それでもターは負けない、より芸術の高みを目指すだけ

演奏家や指揮者によっての音楽の違いや個性を見いだすマニアックなクラシック音楽ファンは「次に登場する天才はどんな人物でどんな人生を歩むことだろう」という想像にふけるのが楽しみなのでしょうか。監督トッド・フィールドが考え抜いたが考える最強の指揮者みたいなのが映画のヒロインのリディア・ター。おかげで気弱な日本の青年が「ター」を鑑賞してもターが美男子なのか美女なのか区別が付かず、映画のラストのターの姿にショックを受けやしないかと心配になるくらい。ターがベルリンの交響楽団の常任指揮者から外されて、抗議の殴り込みに行くシーンは騎士の決闘のようでカッコいい。そこに転落する驕慢な女性の姿を私は感じませんでした。

 

それよりも私が行く末を心配になってしまった登場人物はターのパートナー関係をスキャンダルによって終にしたベルリン楽団員のヴァイオリニスト、シャロン(ニーナ・ボス)の方です。シャロンもまた超絶技巧の脚本の中で綿密に設定された女のなのですが最初の登場段階から酷い更年期状態で娘の世話もあまりきちんと出来ていない様子なのに娘のことは放任主義。ターの方が娘と一緒に居る時間があまり無くとも娘の学校生活の様子を気にしていじめっ子の同級生をやっつけようとする。
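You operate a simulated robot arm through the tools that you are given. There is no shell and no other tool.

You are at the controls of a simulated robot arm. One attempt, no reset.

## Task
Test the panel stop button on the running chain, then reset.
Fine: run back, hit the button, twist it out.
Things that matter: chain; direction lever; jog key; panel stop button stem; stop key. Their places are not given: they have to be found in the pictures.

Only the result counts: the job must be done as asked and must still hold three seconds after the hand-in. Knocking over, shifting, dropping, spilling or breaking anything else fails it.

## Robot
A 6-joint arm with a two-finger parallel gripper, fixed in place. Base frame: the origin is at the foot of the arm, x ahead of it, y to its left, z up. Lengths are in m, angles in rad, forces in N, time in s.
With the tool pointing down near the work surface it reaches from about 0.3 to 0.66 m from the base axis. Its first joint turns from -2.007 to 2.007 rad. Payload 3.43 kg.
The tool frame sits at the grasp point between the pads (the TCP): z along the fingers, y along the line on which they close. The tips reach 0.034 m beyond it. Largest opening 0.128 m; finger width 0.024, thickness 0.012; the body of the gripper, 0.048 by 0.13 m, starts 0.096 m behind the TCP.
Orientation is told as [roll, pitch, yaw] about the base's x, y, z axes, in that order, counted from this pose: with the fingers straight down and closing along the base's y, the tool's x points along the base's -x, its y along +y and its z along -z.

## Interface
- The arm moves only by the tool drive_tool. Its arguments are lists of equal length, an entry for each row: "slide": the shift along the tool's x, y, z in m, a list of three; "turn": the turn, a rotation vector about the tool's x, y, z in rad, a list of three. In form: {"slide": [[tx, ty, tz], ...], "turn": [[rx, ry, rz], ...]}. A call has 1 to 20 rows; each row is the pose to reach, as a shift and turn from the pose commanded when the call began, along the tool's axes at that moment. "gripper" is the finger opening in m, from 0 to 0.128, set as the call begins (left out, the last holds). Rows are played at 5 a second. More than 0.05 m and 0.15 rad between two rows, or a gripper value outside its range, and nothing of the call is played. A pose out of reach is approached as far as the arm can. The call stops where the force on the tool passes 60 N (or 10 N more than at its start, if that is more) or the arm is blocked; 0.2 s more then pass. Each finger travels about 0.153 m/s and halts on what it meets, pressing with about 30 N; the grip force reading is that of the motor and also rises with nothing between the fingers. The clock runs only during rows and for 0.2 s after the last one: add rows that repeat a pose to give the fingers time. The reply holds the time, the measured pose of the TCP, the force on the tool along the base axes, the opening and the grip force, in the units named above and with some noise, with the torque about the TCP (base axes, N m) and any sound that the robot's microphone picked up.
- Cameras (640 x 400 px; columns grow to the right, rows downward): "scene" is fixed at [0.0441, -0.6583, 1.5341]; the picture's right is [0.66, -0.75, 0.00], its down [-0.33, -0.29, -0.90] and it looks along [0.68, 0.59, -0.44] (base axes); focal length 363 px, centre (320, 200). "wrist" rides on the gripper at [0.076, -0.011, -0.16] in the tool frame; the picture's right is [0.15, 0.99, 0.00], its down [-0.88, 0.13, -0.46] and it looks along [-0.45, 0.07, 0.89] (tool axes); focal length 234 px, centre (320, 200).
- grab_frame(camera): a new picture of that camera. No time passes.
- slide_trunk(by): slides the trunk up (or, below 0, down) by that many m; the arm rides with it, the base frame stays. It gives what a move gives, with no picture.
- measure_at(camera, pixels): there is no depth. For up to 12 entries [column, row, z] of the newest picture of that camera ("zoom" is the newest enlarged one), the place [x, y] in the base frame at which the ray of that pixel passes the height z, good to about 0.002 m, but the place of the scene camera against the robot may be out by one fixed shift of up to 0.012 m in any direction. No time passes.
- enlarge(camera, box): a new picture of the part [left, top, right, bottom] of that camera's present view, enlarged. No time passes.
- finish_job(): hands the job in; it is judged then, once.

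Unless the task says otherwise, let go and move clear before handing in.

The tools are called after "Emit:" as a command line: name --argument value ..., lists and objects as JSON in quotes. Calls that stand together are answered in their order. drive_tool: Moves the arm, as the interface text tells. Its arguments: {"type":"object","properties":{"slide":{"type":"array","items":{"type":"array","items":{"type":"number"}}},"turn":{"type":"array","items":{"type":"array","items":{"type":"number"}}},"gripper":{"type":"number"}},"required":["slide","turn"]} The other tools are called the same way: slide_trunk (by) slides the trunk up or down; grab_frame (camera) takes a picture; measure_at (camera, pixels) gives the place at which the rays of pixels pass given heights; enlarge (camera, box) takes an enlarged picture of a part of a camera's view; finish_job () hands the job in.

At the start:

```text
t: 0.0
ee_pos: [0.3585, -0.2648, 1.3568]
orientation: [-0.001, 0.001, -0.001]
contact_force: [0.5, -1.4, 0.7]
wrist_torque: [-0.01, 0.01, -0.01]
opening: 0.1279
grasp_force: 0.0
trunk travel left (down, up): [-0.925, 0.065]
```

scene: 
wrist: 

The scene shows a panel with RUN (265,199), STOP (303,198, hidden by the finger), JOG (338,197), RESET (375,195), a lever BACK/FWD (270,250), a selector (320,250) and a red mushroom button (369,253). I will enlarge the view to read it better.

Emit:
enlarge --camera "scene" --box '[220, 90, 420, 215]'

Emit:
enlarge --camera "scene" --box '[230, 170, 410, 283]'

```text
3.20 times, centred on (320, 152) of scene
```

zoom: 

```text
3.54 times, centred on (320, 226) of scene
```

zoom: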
ターは家族の中で父親と母親の両方の役割を担おうとしています・・・何故そんなことが可能なのか?それは言い換えるとシャロンがより完全な意味で母性を獲得する機会をターが横取りした結果なのですが、シャロンは自分の安定したヴァイオリニスト奏者のキャリアと音楽性を手に入れる為にあっさりとターに譲ってしまい、気にもしていないのです。またトッド・フィールドはシャロンがターと別れても「きっと巧くいくだろ彼女は〇〇だけじゃないもんね」と軽くシーンで表現してしまうので、私はちょっとその点には頭を抱えてしまいました。ターは最終的により音楽家として深化していく為にもうレズビアンに戻ることはないだろうし高齢初産のリスクもないので家庭婦人としての顔を持ってもさほど苦労はしなそうです。対してシャロンは今後男性との結婚を了承しないと駄目で次の女性パートナーも許されず、キャリアの上昇や安定も下手すると娘の養育権も取られてしまう可能性がありそうです。やっぱり男性の映画監督なので「俺の正義の中では駄目な女」にはかなり厳しいみたい。特に米国の映画監督は厳しいかな。今回ブログ内容を考えているウチについサスペリア [Blu-ray]と比べてしまいましたが、男性のヒーロー願望の限界と悲しみを描いた「サスペリア」と違って「ター」はあくまでもヒーロー道一直線です。ケイト・ブランシェット様とティルダ・スウィントン様がよく似ているから偶々思い出した・・・だけではないと思ってます(笑)。